**Stated task**
Extend the text provided, starting right after its last sentence.

**Dataset excerpt**
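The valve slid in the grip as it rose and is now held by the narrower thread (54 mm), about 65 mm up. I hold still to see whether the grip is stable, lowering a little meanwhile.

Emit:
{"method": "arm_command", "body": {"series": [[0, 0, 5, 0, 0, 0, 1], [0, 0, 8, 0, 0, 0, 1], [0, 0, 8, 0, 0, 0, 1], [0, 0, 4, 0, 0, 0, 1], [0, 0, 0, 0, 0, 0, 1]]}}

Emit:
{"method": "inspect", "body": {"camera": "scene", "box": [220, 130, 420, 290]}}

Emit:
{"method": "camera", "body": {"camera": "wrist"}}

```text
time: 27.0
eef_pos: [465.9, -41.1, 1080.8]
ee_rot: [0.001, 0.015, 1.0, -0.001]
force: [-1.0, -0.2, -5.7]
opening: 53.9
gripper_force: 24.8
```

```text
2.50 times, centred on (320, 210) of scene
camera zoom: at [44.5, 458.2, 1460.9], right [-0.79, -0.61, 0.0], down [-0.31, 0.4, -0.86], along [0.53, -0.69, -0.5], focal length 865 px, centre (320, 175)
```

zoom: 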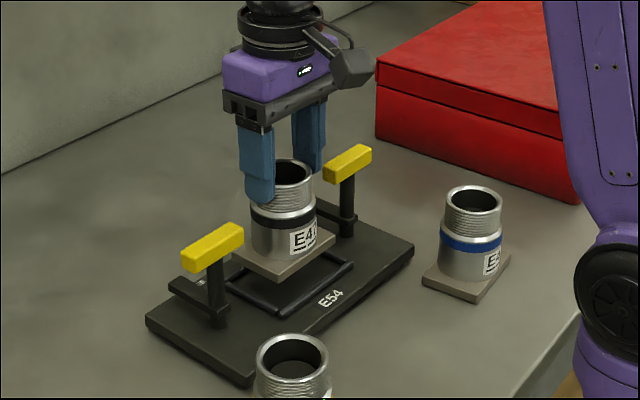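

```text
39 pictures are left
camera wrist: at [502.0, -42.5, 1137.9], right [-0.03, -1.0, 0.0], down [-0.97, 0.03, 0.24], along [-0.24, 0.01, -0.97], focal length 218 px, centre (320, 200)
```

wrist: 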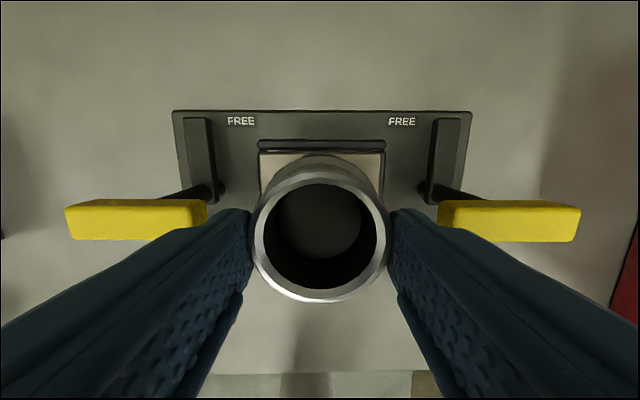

**Text provided**
Nov 17, 2007 19:15
More and more I find myself being jealous of the people I know that are having babies, and are starting their own families. I know I always tell myself that I wouldn't be able to handle it, but all I've ever wanted out of life is to be a wife and a mommy. To have a family to raise my own way, and to deeply impact a life the way mothers do.
I know that going to school is a good thing. I know that I will be glad in 2 years when the lowest I will be starting out at is 25$ an hour. I know I will be glad when I can afford to have the house I want, and the cars I want. I know I will be glad when Blake and I won't have to struggle when we decide to have babies. But something inside just pulls at me every time I see a pregnant woman, or a young couple with a new baby.
It'll come one day though. And maybe this way I'll appreciate it that much more.
Working at the hospital makes me believe more and more in everything happening for a reason. I know it will work out the way it was supposed to.

**Task response**
Speaking of school, this quarter will be over on tuesday, and I will officially be done with Anatomy and Physiology for the rest of my life. But I will still have to go through Pharmacology and Microbiology. I am having trouble deciding what to do with the next phase of my life, which seems silly because I havent even starting nursing classes yet. I guess I have plenty of time to figure that out.
Oh, and OSU killed Michigan today. That makes me happy. Somehow, I love football. Especially college.
Thanksgiving is thursday, my favorite day of the year is friday, (shopping!) and christmas is coming soon. I LOVE this time of year!
Hooray to having my own place to decorate however the hell I want!